EXTRACT
PCB creepage and clearance calculator
Use this tool for a fast design estimate. Final product safety distances must always be verified against the relevant standard (IEC 60664-1, IEC 62368-1, UL 61010, medical standards, etc.).
What creepage and clearance actually mean
When you place copper features on a PCB, the spacing between conductors is not just a routing problem; it is a safety and reliability problem. Clearance is the shortest distance through air between two conductive parts. Creepage is the shortest distance along an insulating surface between those same parts.
Air can break down during voltage surges, while contaminated surfaces can leak current and eventually carbon-track. That is why both distances are required and why one cannot simply replace the other.
Why these distances matter in real products
- Shock protection: Proper spacing reduces the chance of hazardous voltage bridging.
- Fire prevention: Insufficient spacing can cause sustained arcing and localized heating.
- Regulatory compliance: Certification labs evaluate spacing against applicable standards.
- Long-term reliability: Good creepage margins improve performance in humid and dirty environments.
How this calculator estimates the required spacing
This page uses a practical engineering estimate inspired by common tables used in IEC-style design workflows. The model applies:
- Voltage-based baseline values for air clearance and creepage.
- Pollution degree multipliers for harsher environments.
- Material group effects for surface tracking resistance (CTI class).
- Overvoltage category scaling to account for surge environment.
- Altitude correction for reduced air dielectric strength above 2000 m.
- Optional reinforced insulation factor and user-defined extra margin.
Internally, the tool computes an effective clearance stress voltage: Vclear = VRMS × √2 for AC, and Vclear = VDC for DC.
Step-by-step usage
1) Enter working voltage
Use the actual continuous operating voltage between isolated conductive parts.
2) Select pollution degree
PD2 is common for indoor consumer and office products. Use PD3 for more demanding industrial conditions with possible conductive contamination.
3) Select material group
FR-4 can span different CTI bins depending on laminate type. If unsure, choose a conservative group (such as IIIa or IIIb) until datasheets are confirmed.
4) Set overvoltage category and altitude
CAT III/CAT IV equipment sees larger transients. At higher altitude, needed clearance increases due to thinner air.
5) Apply margin and evaluate output
The calculator returns recommended minimum creepage and clearance in millimeters, then highlights the larger value as a practical pad-to-pad design starting point.
Practical PCB layout tips
- Use slots and cutouts to increase creepage without enlarging board size too much.
- Avoid sharp copper corners in high-voltage regions; rounded geometry helps reduce local field concentration.
- Keep flux residues low; contamination can reduce effective creepage performance.
- Use barriers, ribs, or coating where standards allow and where process control is strong.
- Document your spacing rationale in the design file for certification traceability.
Common mistakes engineers make
- Assuming low RMS means low surge stress.
- Ignoring altitude for globally shipped products.
- Treating conformal coating as an automatic standards waiver.
- Using generic FR-4 assumptions without checking CTI class.
- Forgetting that reinforced insulation usually requires roughly double the basic requirement.
Important disclaimer
This calculator is an educational and preliminary design aid. It is not a substitute for formal standards analysis or third-party safety certification. Always confirm final distances against the exact product standard, use condition, and certification body guidance.

AIM
Your answer is an exact quotation from the extract: it starts at "- Use barriers, ribs, or" and ends at "globally shipped products.".

GIVEN INFORMATION

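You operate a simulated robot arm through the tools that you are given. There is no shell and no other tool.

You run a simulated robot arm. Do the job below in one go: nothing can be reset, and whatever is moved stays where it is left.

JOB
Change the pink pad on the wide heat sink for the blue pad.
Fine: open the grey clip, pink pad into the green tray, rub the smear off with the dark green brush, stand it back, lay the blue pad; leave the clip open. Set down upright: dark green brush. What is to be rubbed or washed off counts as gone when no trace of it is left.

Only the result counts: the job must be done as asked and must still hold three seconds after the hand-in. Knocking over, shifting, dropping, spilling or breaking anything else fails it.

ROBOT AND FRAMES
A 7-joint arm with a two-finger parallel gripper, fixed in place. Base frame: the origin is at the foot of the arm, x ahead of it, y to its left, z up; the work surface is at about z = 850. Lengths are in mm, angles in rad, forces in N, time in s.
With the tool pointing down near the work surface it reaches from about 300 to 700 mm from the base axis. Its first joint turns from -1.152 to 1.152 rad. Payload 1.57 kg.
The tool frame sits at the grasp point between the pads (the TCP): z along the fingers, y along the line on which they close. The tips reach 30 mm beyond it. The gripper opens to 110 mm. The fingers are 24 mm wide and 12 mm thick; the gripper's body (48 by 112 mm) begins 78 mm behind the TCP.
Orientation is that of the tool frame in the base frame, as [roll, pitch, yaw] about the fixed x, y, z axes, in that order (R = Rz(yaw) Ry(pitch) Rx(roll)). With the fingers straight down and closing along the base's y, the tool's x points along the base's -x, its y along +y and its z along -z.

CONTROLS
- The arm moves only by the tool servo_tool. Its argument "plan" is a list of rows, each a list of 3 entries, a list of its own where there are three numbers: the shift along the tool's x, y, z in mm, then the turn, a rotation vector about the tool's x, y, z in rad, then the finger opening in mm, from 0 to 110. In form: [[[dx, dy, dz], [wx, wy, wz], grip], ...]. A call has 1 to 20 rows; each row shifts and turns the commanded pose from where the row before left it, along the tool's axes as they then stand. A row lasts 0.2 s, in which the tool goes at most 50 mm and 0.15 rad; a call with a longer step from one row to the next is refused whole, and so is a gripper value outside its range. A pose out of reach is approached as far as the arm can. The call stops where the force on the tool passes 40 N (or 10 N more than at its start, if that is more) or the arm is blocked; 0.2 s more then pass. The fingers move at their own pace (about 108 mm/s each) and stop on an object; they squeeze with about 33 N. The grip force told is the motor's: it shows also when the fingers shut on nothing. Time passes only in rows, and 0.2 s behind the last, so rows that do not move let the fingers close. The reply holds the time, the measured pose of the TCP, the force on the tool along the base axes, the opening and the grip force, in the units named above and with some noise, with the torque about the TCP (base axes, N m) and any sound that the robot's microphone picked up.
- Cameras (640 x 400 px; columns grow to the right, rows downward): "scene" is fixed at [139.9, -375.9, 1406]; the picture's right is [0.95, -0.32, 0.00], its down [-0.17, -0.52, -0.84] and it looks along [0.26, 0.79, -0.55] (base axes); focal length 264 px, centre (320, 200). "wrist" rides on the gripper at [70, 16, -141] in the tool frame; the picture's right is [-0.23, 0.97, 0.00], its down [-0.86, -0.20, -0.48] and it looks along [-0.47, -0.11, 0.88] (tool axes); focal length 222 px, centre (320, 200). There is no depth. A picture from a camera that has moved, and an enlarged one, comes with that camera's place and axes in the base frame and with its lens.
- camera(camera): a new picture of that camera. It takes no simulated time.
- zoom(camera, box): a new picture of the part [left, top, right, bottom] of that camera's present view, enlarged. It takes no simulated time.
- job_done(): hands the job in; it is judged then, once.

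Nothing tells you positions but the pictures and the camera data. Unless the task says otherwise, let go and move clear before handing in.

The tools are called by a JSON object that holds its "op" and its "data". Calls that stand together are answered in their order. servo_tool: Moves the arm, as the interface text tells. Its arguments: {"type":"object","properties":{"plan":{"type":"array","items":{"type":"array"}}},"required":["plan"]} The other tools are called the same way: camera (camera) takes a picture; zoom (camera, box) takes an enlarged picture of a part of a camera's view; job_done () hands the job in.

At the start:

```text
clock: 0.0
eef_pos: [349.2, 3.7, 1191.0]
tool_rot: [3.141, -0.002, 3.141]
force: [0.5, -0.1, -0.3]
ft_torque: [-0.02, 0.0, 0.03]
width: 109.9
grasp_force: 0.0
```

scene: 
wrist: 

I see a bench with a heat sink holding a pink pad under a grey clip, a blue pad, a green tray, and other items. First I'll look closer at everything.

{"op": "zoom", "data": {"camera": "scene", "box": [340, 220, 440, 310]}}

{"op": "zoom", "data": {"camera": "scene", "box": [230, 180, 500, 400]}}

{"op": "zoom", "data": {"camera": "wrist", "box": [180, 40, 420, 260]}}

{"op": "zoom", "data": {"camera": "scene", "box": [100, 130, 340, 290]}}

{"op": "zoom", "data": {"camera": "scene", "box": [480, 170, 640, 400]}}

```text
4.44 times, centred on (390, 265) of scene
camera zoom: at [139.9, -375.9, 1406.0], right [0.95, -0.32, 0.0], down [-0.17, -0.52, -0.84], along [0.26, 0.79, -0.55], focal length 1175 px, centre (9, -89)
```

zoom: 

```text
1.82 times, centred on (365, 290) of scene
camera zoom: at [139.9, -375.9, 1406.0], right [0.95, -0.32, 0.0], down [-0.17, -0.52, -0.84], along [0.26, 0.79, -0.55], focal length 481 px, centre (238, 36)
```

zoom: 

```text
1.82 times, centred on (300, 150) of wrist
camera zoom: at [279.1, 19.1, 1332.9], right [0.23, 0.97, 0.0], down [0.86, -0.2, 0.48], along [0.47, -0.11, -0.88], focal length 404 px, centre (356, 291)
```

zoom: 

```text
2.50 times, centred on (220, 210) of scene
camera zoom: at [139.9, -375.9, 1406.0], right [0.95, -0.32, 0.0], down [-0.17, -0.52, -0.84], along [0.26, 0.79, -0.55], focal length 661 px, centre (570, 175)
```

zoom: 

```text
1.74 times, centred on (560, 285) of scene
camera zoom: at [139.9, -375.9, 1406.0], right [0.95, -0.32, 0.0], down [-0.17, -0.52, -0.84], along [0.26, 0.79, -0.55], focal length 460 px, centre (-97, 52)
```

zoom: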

RESPONSE TO THIS EXERCISE
- Use barriers, ribs, or coating where standards allow and where process control is strong.
- Document your spacing rationale in the design file for certification traceability.
Common mistakes engineers make
- Assuming low RMS means low surge stress.
- Ignoring altitude for globally shipped products.